With an area of 210ha the East Coast Park is considered the largest public park in Singapore. Ever since it was created on reclaimed land in the late 1970s, this city park located along the south-eastern shoreline has served as the city’s main recreation and leisure hub – in part, thanks to its man-made beaches. Over the years it has also been beautified with large numbers of tropical trees. The park contains a designated 10km-long paved track, which has become the prime locality for avid joggers, walkers, cyclists and inline-skaters. Other free-of-charge sports and exercise amenities located in this park include a skateboard area, beach volleyball court and several outdoor fitness stations (charges apply for the utilisation of rental bikes, futsal fields and the indoor mini-golf course). By offering various indoor and outdoor dinning options as well as large numbers of BBQ facilities, the East Coast Park has also established itself as a culinary and social destination during late evening hours.

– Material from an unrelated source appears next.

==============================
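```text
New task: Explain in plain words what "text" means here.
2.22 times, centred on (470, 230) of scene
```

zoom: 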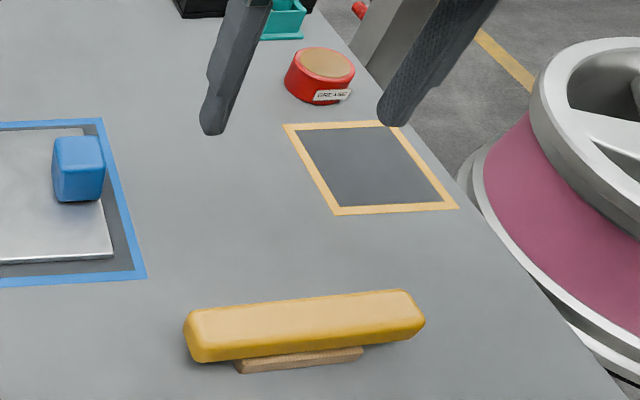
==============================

The East Coast Park is particularly popular with residents living in the nearby affluent district of Marine Parade. Visitors who do not reside within walking distance to the park, on the other hand, usually have to drive or take one of the public bus lines, as this large city park is not accessible by train. This is about to change, however. According to the government’s plans, a new East Coast MRT train line will be operational by 2023. This crucial accessibility improvement could presumably become a catalyst for some overdue structural changes to the park itself, further boosting its reputation as the city’s sporting lifestyle hub. The park’s low-demand amenities and various shabby-looking buildings, for instance, could make space for more beach-oriented recreational facilities that would woo the steadily growing number of local sports enthusiasts to visit this park more frequently.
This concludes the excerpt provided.